The observed Au ASW has up to 10 atoms in length with an average interatomic distance of 0.27 nm (Figure 10). In tensile deformation process of ASWs, as tensile stress is concentrated on the contact region, interatomic distances of Au ASWs become longer up to 0.30 nm. At the same time, conductance of Au ASWs was measured. Resultant conductance greatly decreases when the number of atoms that is constructing ASWs exceed 4. Moreover, the force acting on the contact was measured. The tensile strength of this ASW was estimated to be from 8 to 17 GPa. This value is several times larger than that of Au NCs and much larger than bulk Au. At elastic deformation regions of stress-strain curves, Young’s modulus of Au ASWs was estimated to be from 47 to 116 GPa. This value is remarkably comparable with that of single crystal Au.
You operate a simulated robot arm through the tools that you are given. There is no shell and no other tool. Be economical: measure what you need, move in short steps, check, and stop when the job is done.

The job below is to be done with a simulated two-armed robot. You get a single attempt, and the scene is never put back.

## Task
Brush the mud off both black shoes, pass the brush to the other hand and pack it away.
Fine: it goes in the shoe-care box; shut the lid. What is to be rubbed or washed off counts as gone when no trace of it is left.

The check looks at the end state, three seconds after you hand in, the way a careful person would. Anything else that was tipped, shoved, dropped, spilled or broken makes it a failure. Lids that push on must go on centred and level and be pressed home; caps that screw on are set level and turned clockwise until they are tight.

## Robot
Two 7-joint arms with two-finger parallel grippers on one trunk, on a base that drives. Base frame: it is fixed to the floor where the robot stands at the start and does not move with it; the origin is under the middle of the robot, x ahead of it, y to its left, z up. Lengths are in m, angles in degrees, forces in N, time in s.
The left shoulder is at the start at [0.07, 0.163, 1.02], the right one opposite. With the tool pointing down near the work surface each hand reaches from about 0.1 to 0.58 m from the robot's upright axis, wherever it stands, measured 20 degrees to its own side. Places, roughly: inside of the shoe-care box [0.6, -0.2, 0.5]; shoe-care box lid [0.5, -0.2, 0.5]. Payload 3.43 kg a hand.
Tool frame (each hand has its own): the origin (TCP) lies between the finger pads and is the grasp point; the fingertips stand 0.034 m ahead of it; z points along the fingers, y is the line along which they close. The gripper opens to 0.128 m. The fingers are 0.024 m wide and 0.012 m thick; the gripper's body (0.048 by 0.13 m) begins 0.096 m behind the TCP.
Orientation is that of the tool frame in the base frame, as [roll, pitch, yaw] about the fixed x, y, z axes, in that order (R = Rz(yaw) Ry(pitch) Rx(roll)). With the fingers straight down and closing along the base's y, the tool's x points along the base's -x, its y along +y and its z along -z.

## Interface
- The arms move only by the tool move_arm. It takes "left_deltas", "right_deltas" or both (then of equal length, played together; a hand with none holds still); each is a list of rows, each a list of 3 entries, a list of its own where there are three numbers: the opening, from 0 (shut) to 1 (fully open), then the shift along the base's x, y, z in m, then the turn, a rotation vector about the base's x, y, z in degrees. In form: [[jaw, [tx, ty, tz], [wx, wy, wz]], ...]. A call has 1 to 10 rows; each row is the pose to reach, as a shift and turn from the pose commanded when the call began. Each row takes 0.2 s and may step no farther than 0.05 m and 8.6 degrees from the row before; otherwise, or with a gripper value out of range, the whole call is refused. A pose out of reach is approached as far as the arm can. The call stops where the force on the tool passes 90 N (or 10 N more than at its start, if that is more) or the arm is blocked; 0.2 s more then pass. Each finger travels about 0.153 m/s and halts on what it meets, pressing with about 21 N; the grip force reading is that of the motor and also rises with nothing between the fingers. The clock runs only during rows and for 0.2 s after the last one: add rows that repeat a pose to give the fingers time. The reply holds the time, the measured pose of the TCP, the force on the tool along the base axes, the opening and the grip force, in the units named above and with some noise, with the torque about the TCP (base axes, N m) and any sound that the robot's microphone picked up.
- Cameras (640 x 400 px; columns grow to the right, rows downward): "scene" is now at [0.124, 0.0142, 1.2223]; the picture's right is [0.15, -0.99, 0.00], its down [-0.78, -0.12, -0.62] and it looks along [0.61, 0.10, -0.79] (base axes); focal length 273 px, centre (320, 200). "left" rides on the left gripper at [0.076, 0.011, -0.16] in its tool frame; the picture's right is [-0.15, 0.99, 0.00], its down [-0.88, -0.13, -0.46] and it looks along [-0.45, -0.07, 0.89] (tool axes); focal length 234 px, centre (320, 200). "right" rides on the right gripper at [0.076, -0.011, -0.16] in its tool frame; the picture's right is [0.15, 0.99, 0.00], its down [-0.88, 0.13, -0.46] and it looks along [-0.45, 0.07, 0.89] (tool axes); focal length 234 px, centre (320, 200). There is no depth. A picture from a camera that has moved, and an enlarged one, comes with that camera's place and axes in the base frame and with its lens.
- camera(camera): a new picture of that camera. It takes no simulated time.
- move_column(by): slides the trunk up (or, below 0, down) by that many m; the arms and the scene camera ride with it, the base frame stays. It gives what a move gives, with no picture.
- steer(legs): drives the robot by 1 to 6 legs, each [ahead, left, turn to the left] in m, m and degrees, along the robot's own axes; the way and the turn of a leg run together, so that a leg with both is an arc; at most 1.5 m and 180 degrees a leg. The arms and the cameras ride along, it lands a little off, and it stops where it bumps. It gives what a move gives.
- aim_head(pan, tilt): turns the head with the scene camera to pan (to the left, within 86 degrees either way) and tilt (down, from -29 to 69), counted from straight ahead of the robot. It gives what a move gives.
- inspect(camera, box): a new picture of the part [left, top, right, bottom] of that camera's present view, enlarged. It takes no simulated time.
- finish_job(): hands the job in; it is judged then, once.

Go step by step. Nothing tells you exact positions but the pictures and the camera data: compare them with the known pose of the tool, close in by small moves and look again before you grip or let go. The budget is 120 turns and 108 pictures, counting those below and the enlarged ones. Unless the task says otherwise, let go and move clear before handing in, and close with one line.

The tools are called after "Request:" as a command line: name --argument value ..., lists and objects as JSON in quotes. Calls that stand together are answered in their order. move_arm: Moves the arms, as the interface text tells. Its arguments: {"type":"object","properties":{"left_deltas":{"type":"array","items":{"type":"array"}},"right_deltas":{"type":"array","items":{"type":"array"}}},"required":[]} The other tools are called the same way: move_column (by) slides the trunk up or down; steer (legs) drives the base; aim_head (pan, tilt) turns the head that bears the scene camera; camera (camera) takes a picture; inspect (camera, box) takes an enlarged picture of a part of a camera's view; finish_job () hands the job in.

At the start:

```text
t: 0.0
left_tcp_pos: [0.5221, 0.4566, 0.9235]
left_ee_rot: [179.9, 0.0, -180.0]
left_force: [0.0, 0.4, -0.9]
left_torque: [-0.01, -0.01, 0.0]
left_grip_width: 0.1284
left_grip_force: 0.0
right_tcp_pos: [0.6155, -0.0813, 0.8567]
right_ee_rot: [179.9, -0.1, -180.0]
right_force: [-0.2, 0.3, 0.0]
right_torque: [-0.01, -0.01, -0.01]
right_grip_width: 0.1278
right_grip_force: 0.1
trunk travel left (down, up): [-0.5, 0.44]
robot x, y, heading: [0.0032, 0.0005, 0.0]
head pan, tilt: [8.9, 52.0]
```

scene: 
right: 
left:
The NCs and ASWs of other materials than Au have been also observed. The conductance quantization-type NCs, such as Au, Ag[26, 75] and Cu [34] ASWs, were also observed. On the other hand, those of anti-quantization-type NCs, such as Pt [47, 51], Pd[47, 76], Ir[66], and Co [47]ASWs, were also observed.

As described above, the problems in the research in metallic NCs commonly exist until now, among many materials as unrevealed below: 1) corresponding relationships between structure and electrical property of NCs, 2) phenomenon and mechanisms in the disappearance of conductance quantization, and 3) mechanical property of NCs. Especially, as research in NCs has been concentrated on Au, the structural dynamics of NCs is uncertain. Even some of the metallic NCs are already researched, only the structures that appeared in tensile deformation process have been observed. Therefore, the stable structure and electrical conductivity of the NCs are not yet revealed.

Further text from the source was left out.